Women make up just 18% of employees in Nigeria’s oil and gas sector. In executive management, they hold 25% of positions. Beyond workplace equity, the absence of women from decision-making tables means gendered perspectives on impacts of oil extraction in host communities is often overlooked.
Why It Matters
Oil and gas drives Nigeria’s economy, but gender exclusion in this sector creates policy blind spots that lead to inadequate responses when things go wrong. Women in oil-producing communities bear disproportionate harm from spills and gas flaring: contaminated water, lost livelihoods, miscarriages, stillbirths. But because women are largely absent from corporate leadership and community negotiations with oil companies, these harms get deprioritized in risk assessments, compensation schemes, and remediation efforts.
The Current Situation:
A 2022 industry report found women account for 3,446 employees out of over 18,000 captured, that’s only 18% of the workforce.

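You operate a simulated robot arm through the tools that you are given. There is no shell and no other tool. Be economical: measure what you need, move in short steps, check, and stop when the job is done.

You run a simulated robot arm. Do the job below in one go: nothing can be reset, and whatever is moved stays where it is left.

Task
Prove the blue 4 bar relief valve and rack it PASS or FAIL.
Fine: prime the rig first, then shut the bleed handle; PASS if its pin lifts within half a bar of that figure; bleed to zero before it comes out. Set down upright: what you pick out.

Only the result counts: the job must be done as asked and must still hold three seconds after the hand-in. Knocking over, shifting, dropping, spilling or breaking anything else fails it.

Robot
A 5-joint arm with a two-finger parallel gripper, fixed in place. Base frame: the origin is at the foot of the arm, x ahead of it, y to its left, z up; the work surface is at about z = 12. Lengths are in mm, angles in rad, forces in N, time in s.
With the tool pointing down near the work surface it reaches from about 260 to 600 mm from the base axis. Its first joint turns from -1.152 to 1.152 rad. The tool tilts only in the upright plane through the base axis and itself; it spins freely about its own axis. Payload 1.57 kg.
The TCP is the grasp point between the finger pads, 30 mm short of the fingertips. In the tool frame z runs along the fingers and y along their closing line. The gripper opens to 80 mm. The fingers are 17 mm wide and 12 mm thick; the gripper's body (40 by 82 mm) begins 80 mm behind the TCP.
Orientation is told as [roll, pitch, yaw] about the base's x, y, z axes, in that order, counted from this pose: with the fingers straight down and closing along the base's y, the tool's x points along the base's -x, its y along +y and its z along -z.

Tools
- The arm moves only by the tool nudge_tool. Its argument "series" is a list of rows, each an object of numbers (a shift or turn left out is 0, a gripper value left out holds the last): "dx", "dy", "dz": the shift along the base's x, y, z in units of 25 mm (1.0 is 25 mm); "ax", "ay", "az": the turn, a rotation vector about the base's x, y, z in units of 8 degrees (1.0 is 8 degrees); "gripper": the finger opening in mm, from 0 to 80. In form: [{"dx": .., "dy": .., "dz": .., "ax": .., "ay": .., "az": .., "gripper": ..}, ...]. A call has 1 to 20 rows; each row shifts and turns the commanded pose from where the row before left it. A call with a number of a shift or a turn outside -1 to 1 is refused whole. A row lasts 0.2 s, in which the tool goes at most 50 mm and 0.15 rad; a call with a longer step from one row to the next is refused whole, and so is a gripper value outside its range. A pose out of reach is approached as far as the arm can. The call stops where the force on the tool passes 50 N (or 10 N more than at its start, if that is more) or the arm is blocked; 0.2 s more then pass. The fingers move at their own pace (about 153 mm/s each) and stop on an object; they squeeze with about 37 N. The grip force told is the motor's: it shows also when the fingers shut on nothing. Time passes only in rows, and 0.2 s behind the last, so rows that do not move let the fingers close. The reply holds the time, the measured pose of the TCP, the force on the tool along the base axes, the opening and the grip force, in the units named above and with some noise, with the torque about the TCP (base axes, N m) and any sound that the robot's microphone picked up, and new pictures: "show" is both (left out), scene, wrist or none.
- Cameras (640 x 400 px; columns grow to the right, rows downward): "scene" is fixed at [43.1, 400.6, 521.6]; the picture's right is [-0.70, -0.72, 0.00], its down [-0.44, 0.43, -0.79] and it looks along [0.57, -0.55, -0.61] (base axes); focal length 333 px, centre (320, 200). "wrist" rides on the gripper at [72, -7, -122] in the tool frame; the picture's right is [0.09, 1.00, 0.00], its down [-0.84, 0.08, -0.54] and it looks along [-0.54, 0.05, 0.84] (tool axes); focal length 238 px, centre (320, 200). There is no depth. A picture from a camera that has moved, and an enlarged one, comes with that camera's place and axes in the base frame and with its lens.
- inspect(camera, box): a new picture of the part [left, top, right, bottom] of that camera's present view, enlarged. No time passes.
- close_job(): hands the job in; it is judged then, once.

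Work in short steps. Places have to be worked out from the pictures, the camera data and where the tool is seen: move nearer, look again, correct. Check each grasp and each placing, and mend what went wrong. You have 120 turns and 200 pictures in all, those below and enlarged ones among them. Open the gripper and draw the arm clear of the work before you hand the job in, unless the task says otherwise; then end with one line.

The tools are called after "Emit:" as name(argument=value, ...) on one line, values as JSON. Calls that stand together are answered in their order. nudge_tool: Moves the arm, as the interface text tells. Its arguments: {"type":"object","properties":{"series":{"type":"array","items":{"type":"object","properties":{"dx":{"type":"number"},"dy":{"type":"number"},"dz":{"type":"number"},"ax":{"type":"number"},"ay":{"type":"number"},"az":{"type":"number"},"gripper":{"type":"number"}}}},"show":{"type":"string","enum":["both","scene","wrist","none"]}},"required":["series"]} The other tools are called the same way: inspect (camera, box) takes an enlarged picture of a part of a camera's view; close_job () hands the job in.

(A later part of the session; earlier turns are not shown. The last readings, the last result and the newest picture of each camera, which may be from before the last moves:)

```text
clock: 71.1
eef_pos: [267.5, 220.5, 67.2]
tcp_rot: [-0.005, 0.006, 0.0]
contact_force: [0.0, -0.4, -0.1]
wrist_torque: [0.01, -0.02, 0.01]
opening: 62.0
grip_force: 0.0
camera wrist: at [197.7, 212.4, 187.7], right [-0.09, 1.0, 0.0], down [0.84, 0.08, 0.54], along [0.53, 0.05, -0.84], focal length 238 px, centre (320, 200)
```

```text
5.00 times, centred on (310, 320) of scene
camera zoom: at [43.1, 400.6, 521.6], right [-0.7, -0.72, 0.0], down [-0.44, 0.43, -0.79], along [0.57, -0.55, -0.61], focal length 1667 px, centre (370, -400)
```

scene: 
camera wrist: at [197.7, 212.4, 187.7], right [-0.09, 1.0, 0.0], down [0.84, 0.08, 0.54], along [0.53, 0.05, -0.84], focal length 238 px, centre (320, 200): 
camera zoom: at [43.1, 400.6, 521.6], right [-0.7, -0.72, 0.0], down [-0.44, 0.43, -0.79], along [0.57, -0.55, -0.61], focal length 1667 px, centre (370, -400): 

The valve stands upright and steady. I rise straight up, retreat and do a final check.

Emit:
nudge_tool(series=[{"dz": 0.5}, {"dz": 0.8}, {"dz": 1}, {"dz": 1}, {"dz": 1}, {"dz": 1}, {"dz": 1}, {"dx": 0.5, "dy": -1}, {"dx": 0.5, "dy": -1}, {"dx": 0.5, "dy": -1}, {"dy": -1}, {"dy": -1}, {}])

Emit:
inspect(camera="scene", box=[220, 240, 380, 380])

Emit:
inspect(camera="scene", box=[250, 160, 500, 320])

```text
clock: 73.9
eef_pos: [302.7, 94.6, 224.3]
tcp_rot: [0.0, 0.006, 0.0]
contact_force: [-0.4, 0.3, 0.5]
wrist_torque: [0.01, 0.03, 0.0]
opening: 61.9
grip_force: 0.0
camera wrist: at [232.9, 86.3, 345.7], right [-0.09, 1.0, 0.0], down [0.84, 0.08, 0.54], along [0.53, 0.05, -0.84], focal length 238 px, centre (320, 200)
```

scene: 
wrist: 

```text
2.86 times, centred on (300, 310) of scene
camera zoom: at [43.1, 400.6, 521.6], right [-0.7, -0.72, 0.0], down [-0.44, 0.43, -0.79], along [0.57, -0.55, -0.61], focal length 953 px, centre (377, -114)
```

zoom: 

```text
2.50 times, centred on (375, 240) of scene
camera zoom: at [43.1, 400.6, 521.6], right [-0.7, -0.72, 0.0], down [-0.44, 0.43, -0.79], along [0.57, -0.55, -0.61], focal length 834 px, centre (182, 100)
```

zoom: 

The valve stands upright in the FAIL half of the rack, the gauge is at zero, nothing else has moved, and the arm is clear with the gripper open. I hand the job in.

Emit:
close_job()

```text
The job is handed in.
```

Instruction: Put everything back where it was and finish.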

Women also represent only 25% of leadership positions nationally in the sector.
Zoom In:
The numbers are even lower when viewed at the community level. Findings from the Petroleum Industry Act PIA Research Report showed only 5% women’s participation in oil company activities in the Oleh community in Delta state
Bottom Line:
Research has consistently shown a clear relationship between corporate performance and the elevation of women in the workplace. Nigeria’s oil sector cannot continue to make decisions that affect millions without input from half the affected population. It makes the industry less effective at managing risk, protecting communities, and delivering sustainable returns.